Part B Insider (Multispecialty) Coding Alert

Physician Notes:

Department of Justice Nails Physician's Assistant And Medical Biller in Phony HIV Infusion Scam

Plus: Next year physicians will no longer need accreditation to supply durable medical equipment.

If you think the government is only cracking down on doctors, a new Department of Justice (DOJ) report shows that physicians' assistants are just as vulnerable to abuse and fraud accusations.

According to a Sept. 18 DOJ press release, a Miami-based physician's assistant pleaded guilty to defrauding Medicare out of $119 million in HIV infusion reimbursement.

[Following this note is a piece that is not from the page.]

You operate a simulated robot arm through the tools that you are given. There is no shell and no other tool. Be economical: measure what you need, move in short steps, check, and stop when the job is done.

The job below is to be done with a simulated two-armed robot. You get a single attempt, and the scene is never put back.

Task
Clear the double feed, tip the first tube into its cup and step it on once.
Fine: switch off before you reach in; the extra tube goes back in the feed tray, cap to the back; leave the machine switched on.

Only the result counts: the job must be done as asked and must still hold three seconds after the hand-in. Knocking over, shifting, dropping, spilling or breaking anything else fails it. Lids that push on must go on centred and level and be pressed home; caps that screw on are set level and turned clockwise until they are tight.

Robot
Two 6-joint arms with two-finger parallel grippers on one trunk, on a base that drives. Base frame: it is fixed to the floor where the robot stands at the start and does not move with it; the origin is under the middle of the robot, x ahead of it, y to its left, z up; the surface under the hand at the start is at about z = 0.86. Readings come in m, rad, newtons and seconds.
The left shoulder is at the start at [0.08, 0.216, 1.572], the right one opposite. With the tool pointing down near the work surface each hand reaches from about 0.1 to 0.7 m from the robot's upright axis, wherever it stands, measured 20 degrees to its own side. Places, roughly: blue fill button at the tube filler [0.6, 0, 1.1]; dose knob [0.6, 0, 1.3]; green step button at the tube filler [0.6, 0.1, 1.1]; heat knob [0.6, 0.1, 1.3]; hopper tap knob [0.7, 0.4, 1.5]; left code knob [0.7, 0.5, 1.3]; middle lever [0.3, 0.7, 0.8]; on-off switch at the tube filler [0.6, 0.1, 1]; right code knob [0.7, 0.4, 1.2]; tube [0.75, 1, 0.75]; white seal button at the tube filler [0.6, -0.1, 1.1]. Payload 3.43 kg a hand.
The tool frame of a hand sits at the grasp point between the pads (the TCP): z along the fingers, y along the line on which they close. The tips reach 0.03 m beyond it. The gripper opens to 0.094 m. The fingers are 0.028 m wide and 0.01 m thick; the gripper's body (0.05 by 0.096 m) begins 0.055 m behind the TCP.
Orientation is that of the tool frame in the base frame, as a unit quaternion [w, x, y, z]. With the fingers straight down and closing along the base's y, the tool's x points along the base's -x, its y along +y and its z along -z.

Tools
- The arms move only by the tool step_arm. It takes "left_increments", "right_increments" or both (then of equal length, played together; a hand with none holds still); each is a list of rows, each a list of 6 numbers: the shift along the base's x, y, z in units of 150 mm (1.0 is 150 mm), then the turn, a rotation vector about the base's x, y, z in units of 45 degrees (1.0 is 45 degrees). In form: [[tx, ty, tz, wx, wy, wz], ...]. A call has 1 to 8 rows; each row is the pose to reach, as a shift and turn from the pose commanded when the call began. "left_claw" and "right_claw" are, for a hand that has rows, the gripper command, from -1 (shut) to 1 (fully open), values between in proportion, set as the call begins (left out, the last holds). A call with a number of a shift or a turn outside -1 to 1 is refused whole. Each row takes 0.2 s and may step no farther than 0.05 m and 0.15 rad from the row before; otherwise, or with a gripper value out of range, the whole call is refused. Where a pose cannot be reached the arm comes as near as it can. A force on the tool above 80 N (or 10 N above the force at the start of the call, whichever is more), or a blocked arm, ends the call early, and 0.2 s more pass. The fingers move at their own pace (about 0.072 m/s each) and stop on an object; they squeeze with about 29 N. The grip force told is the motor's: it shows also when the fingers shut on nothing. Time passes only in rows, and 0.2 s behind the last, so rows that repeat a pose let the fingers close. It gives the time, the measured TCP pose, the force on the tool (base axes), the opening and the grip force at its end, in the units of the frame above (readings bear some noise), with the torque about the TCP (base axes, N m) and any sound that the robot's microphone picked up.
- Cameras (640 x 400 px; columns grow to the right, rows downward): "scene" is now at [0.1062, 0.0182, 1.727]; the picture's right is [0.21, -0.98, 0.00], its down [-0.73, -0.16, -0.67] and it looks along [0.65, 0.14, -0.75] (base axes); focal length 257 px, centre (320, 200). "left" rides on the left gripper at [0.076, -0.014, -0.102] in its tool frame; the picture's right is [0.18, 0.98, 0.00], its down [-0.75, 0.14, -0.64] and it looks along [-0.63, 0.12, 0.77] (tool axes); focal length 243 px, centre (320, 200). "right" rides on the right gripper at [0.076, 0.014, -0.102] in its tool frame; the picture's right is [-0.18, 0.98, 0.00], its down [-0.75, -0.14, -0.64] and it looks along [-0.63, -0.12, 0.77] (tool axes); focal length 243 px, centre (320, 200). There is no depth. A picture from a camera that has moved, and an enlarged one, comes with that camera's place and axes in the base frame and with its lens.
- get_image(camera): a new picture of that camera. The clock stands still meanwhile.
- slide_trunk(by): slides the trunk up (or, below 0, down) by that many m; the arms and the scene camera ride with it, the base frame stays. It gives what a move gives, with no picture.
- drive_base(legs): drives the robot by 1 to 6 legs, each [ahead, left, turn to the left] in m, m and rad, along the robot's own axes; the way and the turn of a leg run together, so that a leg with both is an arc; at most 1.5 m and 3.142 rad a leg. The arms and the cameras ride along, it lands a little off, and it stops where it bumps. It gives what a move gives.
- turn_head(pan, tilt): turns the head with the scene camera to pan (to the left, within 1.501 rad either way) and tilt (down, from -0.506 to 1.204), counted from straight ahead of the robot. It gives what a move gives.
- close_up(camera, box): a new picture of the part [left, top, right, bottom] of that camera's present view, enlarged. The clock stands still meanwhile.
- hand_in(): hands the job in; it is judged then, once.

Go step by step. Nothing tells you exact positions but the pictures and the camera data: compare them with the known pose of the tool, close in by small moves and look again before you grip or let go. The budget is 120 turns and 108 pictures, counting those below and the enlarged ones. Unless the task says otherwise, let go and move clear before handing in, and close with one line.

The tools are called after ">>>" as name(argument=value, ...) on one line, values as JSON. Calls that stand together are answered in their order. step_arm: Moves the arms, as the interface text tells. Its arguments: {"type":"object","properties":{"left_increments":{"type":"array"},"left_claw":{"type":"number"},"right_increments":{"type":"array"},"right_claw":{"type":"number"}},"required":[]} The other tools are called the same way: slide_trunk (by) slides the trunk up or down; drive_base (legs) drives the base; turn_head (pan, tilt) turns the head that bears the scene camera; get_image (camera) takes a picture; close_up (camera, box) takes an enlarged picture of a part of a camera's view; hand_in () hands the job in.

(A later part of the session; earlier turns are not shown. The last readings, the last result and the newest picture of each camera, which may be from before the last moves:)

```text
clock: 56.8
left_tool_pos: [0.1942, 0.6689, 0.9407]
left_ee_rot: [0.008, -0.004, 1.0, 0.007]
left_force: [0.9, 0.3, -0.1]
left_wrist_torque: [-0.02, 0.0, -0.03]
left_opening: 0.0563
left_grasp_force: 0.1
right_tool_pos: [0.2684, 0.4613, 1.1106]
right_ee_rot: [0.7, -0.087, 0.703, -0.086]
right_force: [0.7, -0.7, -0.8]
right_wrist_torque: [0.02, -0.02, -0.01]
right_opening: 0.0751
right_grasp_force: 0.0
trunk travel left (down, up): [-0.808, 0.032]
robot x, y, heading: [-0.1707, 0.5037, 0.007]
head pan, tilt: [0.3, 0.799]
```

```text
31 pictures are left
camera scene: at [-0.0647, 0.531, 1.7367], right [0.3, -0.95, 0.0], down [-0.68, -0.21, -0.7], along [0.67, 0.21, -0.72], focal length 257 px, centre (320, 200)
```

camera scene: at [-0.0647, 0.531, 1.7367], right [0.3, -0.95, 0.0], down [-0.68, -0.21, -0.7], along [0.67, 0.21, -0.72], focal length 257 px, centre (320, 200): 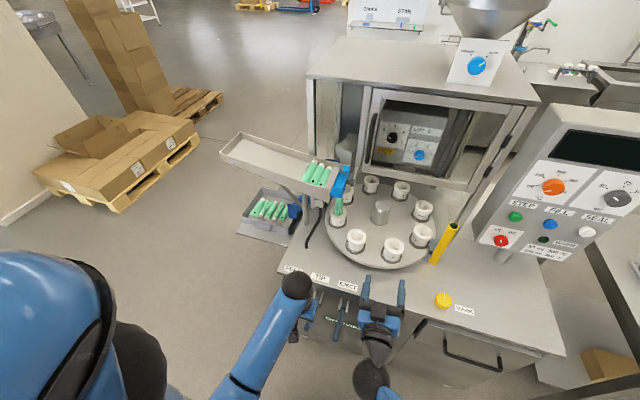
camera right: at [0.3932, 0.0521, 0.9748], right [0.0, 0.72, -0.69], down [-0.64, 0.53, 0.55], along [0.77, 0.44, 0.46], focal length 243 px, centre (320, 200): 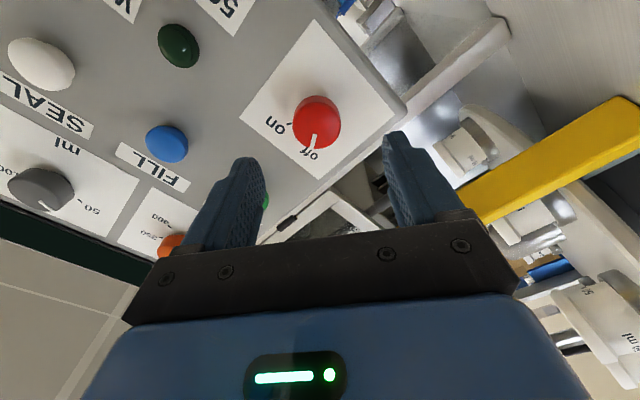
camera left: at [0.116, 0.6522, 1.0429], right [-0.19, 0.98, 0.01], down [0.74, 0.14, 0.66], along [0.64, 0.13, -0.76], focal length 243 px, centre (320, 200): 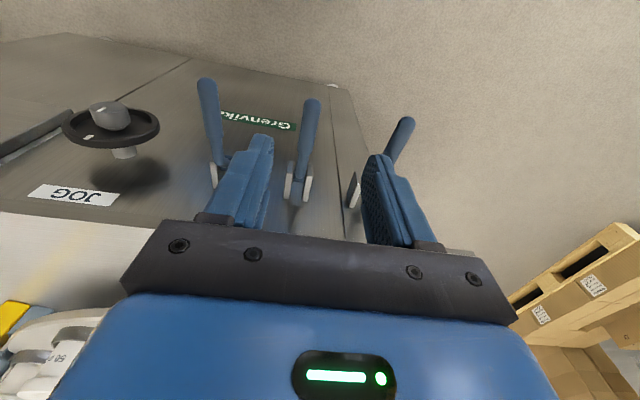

The physician's assistant, along with several accomplices, set up fake HIV infusion clinics around South Florida. Also guilty in the scam were a medical biller, several physicians, and other personnel members. The medical biller faces 120 months in prison, while the physician's assistant faces sentencing soon.

To read more about the case, go online to www.usdoj.gov/opa/pr/2008/September/08-crm-829.html.

In other news ...

•   About a year from now, you'll have to be accredited to supply durable medical equipment under Medicare, unless you're not a traditional DME supplier.

CMS "has issued an exemption for virtually every professional group except respiratory therapists, registered nurses, and pharmacists," the National Association of Independent Medical Equipment Suppliers notes in a message to members. The exempt list includes physicians, physical therapists, and other specialties.

The American Podiatric Medical Association and the American Physical Therapy Association are praising CMS' exemption decision. "This is a huge victory," APTA's R. Scott Ward says in a release. "Physical therapists already provide care of the highest quality, so these unnecessary requirements would have been overly burdensome, costly and could have created obstacles for patients needing these services."

NAIMES opposes the exemptions, the trade group says in a letter to CMS. "The mandatory accreditation requirement [is] a vital element in the fight against fraud, abuse, and billing errors in DME," it says. The move exempts more than 45,000 National Supplier Clearinghouse-listed suppliers from the requirements.